### [WRITTEN PROBLEM]
Lines that include the word "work" are the ones to copy.

### [DATASET CONTENT]
-- START --
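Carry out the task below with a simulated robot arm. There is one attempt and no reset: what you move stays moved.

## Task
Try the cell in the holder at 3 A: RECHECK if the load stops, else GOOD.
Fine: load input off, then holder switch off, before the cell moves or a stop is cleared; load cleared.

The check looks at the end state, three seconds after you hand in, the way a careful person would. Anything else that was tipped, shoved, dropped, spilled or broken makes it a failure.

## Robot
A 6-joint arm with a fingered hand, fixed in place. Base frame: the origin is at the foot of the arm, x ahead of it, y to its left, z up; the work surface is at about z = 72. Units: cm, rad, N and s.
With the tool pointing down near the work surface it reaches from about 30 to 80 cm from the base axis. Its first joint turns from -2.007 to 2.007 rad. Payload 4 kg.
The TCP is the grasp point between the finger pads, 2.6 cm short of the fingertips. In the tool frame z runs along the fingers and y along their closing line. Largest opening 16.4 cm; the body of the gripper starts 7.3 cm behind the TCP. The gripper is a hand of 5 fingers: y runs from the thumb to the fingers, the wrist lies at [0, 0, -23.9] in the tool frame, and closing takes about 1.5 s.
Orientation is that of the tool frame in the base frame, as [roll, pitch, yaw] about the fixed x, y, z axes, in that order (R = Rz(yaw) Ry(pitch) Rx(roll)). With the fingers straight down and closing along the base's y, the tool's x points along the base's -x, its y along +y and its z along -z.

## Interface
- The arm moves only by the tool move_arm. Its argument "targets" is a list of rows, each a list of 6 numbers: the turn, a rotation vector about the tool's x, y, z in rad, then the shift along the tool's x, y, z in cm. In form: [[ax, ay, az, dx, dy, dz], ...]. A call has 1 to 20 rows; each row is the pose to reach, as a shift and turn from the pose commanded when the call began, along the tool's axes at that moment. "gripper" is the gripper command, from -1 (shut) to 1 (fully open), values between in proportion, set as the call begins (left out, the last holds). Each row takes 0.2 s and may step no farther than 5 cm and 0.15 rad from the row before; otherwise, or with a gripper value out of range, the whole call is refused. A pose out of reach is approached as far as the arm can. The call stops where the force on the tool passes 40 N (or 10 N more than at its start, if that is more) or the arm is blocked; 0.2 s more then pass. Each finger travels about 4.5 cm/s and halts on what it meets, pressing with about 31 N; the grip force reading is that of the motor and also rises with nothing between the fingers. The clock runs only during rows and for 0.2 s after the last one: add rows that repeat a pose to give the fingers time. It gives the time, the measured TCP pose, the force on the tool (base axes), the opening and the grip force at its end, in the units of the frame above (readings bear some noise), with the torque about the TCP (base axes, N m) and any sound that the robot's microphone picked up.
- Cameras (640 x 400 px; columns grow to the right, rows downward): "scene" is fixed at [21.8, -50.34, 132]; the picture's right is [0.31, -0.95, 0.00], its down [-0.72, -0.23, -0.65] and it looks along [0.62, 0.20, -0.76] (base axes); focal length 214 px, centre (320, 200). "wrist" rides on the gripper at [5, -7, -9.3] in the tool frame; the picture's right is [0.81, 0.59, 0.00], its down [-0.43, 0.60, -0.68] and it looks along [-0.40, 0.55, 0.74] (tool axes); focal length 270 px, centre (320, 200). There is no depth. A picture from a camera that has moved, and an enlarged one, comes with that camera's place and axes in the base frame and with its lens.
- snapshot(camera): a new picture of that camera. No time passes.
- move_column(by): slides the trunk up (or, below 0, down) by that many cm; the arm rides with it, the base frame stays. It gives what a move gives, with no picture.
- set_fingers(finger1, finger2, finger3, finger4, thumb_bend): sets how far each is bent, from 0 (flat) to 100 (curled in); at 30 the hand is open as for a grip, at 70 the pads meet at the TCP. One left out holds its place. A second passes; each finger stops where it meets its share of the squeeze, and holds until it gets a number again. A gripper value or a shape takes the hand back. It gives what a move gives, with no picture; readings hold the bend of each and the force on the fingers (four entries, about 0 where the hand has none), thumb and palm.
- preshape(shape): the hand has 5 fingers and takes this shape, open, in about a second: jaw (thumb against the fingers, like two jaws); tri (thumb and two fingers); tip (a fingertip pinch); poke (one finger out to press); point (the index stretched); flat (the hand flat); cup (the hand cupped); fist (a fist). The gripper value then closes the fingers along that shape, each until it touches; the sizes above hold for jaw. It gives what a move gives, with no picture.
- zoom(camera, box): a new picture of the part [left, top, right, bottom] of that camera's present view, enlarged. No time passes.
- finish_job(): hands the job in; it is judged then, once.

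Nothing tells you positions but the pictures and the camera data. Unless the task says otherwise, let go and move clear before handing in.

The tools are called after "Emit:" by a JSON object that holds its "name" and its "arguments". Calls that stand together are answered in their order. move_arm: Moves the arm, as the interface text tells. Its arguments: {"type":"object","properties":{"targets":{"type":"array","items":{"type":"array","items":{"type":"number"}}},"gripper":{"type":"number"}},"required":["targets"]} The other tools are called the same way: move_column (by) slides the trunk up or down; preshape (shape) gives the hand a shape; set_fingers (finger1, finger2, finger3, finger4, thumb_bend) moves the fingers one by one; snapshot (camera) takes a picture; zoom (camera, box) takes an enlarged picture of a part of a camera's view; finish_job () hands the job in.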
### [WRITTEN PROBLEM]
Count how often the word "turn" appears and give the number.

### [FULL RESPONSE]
-- END --
### [FULL RESPONSE]
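A 6-joint arm with a fingered hand, fixed in place. Base frame: the origin is at the foot of the arm, x ahead of it, y to its left, z up; the work surface is at about z = 72. Units: cm, rad, N and s.
With the tool pointing down near the work surface it reaches from about 30 to 80 cm from the base axis. Its first joint turns from -2.007 to 2.007 rad. Payload 4 kg.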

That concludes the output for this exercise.